Direction: Exactly as written, print each record in the listing.

Stored rows:

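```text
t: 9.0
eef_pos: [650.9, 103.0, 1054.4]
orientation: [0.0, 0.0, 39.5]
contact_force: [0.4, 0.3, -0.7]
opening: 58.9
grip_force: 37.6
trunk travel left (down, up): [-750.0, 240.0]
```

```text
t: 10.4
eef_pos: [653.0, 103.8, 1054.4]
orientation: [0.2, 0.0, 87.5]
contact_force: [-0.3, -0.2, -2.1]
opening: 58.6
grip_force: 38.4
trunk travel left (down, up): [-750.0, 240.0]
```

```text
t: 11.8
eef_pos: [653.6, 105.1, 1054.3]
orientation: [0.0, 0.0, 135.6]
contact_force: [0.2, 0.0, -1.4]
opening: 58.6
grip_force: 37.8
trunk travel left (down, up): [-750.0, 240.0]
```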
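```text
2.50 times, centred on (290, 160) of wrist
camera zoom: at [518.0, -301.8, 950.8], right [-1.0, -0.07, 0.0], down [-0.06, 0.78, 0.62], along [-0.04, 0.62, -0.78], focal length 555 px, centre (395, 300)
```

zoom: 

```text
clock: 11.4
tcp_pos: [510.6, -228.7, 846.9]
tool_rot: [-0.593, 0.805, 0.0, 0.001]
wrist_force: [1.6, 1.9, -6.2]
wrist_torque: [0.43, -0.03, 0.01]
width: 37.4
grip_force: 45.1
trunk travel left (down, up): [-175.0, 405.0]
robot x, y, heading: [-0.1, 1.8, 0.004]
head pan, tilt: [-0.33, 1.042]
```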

The reply:
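```text
t: 9.0
eef_pos: [650.9, 103.0, 1054.4]
orientation: [0.0, 0.0, 39.5]
contact_force: [0.4, 0.3, -0.7]
opening: 58.9
grip_force: 37.6
trunk travel left (down, up): [-750.0, 240.0]
```

```text
t: 10.4
eef_pos: [653.0, 103.8, 1054.4]
orientation: [0.2, 0.0, 87.5]
contact_force: [-0.3, -0.2, -2.1]
opening: 58.6
grip_force: 38.4
trunk travel left (down, up): [-750.0, 240.0]
```

```text
t: 11.8
eef_pos: [653.6, 105.1, 1054.3]
orientation: [0.0, 0.0, 135.6]
contact_force: [0.2, 0.0, -1.4]
opening: 58.6
grip_force: 37.8
trunk travel left (down, up): [-750.0, 240.0]
```
```text
2.50 times, centred on (290, 160) of wrist
camera zoom: at [518.0, -301.8, 950.8], right [-1.0, -0.07, 0.0], down [-0.06, 0.78, 0.62], along [-0.04, 0.62, -0.78], focal length 555 px, centre (395, 300)
```

zoom: 

```text
clock: 11.4
tcp_pos: [510.6, -228.7, 846.9]
tool_rot: [-0.593, 0.805, 0.0, 0.001]
wrist_force: [1.6, 1.9, -6.2]
wrist_torque: [0.43, -0.03, 0.01]
width: 37.4
grip_force: 45.1
trunk travel left (down, up): [-175.0, 405.0]
robot x, y, heading: [-0.1, 1.8, 0.004]
head pan, tilt: [-0.33, 1.042]
```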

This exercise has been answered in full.